— START OF Material —

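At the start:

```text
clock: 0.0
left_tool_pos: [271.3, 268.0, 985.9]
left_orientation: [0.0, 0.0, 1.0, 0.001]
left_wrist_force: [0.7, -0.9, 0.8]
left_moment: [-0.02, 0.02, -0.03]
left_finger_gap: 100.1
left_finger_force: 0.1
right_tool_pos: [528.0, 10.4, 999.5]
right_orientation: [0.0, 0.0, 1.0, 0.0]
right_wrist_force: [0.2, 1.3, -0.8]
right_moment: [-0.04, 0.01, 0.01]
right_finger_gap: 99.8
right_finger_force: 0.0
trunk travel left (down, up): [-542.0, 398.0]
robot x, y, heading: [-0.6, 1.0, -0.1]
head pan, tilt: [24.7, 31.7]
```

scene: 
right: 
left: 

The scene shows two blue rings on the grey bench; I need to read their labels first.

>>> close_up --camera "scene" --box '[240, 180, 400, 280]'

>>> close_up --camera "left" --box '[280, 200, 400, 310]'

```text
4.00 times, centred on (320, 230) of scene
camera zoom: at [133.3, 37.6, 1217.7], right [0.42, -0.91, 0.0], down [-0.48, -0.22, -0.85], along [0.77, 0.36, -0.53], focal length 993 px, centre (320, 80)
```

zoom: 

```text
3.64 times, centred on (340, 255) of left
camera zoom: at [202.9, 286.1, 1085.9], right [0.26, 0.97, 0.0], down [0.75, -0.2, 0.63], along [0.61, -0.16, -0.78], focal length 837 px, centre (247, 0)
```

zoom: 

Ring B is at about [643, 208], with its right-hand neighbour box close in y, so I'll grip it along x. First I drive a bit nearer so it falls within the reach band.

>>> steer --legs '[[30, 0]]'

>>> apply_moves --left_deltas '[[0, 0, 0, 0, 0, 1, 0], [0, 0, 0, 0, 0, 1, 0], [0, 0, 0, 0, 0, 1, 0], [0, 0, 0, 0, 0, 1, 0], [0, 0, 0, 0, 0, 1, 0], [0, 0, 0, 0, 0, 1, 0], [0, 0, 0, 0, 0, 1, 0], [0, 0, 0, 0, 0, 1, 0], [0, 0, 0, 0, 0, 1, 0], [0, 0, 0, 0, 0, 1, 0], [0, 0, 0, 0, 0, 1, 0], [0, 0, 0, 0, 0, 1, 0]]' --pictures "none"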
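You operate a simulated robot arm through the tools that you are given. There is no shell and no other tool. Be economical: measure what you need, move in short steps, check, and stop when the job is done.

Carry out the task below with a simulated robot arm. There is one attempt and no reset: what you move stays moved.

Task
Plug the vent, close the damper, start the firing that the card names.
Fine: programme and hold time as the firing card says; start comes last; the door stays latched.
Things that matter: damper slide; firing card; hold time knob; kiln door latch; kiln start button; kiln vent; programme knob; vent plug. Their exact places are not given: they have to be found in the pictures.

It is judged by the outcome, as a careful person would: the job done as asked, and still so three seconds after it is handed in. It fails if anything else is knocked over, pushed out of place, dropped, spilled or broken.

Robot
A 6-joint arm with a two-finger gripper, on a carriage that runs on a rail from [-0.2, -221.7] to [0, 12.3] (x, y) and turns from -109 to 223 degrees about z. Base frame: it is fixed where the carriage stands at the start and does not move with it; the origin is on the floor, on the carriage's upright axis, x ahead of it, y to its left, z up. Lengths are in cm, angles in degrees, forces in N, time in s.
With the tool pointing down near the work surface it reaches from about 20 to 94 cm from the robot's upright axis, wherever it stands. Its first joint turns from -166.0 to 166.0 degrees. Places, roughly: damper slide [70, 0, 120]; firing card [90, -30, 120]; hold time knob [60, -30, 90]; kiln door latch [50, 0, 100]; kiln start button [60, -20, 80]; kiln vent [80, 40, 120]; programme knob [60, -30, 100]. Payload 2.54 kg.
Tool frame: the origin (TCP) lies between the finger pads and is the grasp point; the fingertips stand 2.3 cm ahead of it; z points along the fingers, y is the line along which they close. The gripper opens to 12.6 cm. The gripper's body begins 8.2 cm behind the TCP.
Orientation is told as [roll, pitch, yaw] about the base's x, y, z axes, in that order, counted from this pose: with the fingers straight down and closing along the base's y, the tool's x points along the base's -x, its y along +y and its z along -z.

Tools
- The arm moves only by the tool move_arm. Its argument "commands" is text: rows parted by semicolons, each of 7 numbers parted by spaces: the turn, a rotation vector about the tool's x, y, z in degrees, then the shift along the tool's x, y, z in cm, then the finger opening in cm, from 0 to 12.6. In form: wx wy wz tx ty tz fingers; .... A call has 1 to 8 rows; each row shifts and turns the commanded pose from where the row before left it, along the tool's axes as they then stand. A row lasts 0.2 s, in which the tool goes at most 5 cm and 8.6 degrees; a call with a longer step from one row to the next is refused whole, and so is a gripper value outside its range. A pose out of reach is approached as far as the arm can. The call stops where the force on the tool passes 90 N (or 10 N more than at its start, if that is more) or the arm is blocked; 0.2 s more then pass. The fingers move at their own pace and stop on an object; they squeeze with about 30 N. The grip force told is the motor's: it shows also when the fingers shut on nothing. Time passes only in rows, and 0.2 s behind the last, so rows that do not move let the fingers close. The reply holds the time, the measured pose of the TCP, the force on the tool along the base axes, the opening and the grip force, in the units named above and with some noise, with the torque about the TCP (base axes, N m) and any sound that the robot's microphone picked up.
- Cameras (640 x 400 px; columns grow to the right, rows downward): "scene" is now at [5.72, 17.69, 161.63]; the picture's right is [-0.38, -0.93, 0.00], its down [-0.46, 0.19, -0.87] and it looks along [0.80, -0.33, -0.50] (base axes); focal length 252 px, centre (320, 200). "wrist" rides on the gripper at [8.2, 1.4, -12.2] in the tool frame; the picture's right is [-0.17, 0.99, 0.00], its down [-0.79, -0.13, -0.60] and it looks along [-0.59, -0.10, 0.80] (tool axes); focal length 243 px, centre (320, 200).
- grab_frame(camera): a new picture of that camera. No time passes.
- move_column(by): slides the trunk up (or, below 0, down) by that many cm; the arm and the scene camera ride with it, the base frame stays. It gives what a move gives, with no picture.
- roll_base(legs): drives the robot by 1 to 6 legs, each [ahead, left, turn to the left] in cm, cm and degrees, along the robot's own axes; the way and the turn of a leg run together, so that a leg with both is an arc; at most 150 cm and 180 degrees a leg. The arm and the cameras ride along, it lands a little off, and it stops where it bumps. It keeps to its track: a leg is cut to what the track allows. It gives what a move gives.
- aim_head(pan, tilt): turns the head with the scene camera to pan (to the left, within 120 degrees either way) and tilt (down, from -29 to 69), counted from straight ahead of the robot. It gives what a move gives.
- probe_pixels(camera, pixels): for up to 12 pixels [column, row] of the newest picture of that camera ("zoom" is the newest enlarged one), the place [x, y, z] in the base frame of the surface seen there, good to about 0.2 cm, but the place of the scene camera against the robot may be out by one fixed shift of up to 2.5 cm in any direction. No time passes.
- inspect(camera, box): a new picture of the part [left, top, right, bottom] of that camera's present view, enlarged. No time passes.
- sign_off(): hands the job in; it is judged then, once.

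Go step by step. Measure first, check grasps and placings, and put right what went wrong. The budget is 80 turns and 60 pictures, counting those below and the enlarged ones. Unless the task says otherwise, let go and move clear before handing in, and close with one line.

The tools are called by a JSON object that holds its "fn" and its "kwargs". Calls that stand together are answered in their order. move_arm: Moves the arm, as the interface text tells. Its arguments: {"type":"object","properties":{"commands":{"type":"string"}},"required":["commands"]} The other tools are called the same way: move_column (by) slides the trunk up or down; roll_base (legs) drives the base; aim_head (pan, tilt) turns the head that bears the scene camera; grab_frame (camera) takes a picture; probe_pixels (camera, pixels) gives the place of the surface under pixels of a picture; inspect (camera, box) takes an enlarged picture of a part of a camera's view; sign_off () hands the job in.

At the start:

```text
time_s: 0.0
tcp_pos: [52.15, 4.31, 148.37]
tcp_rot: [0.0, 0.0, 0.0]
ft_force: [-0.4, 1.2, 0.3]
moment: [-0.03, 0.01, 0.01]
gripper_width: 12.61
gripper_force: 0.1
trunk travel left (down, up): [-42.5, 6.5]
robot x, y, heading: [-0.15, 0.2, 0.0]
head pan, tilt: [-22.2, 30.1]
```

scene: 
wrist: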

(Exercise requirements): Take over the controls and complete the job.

— END OF Material —

(Exercise requirements): Retype exactly, and only, the lines from the one containing "- inspect(camera, box): a" through the one containing "Go step by step.", both included. Give them as a JSON list of strings, one for each line, with blank lines left out.

(Exercise answer):
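[
  "- inspect(camera, box): a new picture of the part [left, top, right, bottom] of that camera's present view, enlarged. No time passes.",
  "- sign_off(): hands the job in; it is judged then, once.",
  "Go step by step. Measure first, check grasps and placings, and put right what went wrong. The budget is 80 turns and 60 pictures, counting those below and the enlarged ones. Unless the task says otherwise, let go and move clear before handing in, and close with one line."
]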